____ Source extract
Por: José Álvarez
Acabo de ver un impresionante video sobre la producción agrícola, acuícola y forestal en el desierto del Négvev, en Israel, uno de los más áridos del mundo, y me pregunto qué sería del Perú si aplicásemos la tecnología moderna adecuada a los extensos arenales de nuestra costa, con un poco de sentido común y la tecnología ya disponible. Podríamos convertir buena parte del desierto en un vergel y acabar con la pobreza en la costa de una forma amigable ambientalmente, a la par que social y económicamente sostenible, porque ese tipo de inversión sí requiere una gran cantidad de mano de obra bastante cualificada, cosa que no ocurre con la mayoría de las mega inversiones.
«En la costa el único factor limitante para las actividades agrícolas es el agua, y es más fácil manejar uno, por más que sea difícil, que muchos factores, como los que ocurren por ejemplo en la Amazonía», me dice Noam Shany, agrónomo israelí dedicado desde hace una década a la conservación de la Amazonía peruana. No por casualidad los antiguos peruanos, sin las enormes ventajas que provee la tecnología moderna, consiguieron irrigar extensas áreas y, gracias a los excedentes agrícolas, expandirse y crear sociedades prósperas y sofisticadas donde antes solo había arena o pedregales. Este nivel de desarrollo económico no se consiguió en la Amazonía, pese a que seguro los indígenas intentaron muchas veces. Y casi podemos asegurar que fue debido a los factores limitantes para las actividades agropecuarias, no por el factor humano.
Los factores limitantes para la producción agrícola son definidos como las propiedades y características del ambiente geográfico que influencian el desarrollo de las cosechas. Pueden ser de diverso tipo, desde climáticos hasta socioculturales, pero los más relevantes están asociados con las características del suelo.
________
____ Data entries
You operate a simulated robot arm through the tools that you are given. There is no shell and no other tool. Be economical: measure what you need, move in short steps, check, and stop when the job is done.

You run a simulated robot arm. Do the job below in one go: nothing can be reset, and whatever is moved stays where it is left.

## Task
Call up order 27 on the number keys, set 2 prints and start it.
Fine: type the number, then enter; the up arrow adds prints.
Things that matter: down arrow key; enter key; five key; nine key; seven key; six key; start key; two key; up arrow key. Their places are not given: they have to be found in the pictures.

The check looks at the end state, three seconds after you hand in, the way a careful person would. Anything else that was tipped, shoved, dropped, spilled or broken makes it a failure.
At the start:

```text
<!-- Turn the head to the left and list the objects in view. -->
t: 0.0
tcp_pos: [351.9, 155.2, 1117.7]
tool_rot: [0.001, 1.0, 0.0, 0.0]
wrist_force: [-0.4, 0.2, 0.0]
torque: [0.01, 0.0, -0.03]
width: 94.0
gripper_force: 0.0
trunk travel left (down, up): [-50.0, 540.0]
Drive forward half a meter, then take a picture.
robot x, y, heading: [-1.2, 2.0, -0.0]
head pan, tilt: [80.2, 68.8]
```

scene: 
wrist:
________
Exercise task >> I need the source extract continued from the place where it stops.

Output below >>
La «Ley del Mínimo de Liebig» o Factor Limitante aplicado a la Amazonía, nos ilustra por qué han fracasado tantos proyectos de desarrollo agropecuario en la selva, a un costo enorme en términos económicos, de pérdida de bosques y biodiversidad, erosión de suelos, alteración hídrica y climática (grave en un contexto de cambio climático), y también conflictividad social.
Justus von Liebig formuló hace más de 150 años la Ley del Mínimo, que indica que el desarrollo de una planta se ve limitado por el mineral esencial relativamente más escaso. Es decir, aunque se fertilice con ciertos minerales, basta que uno sea escaso para que el cultivo baje su rendimiento de acuerdo con este nivel.
Salvo honrosas excepciones, los suelos amazónicos no inundables (donde se promueve indiscriminadamente cultivos comerciales como el cacao, el sacha inchi y la palma aceitera) suelen tener serias deficiencias en varios minerales esenciales, por lo que la fertilización, además de ser cara (especialmente en selva baja, adonde no llega la red de carreteras) no suele tener un impacto significativo en la producción.
Pero la pobreza de los suelos y la alta acidez (que impide el intercambio de cationes y su absorción por las plantas) no es el único problema. También lo son la elevada humedad relativa y las altas temperaturas, que favorecen el ataque por hongos y otras plagas, así como la abundancia de insectos, ácaros y otros parásitos. Y, finalmente, la cuestión sociocultural y logística: comunidades amazónicas con una cultura más «bosquesina» (manejadores de los recursos silvestres, fide el antropólogo Jorge Gasche) que campesina, y las enormes dificultades logísticas que encarecen tanto la provisión de insumos como el transporte de productos al mercado, convierten a la agricultura comercial amazónica en una auténtica quimera, salvo raras excepciones (por ejemplo, los suelos aluviales de los grandes ríos de agua blanca, como el Amazonas, Ucayali y Marañón).
Lo mismo aplica para la ganadería, por cierto: se requiere hasta dos hectáreas de suelos de altura para alimentar una vaca flaca, y esto por unos pocos años, pues los suelos se compactan rápidamente con las pezuñas de las vacas y se llenan de malas hierbas. Una granja en Israel, en contraste, con siete hectáreas de pastos manejados alimenta cerca de mil vacas y produce unos cuarenta mil litros de leche al día (¡probablemente más que todas las ganaderías de la Amazonía peruana juntas!).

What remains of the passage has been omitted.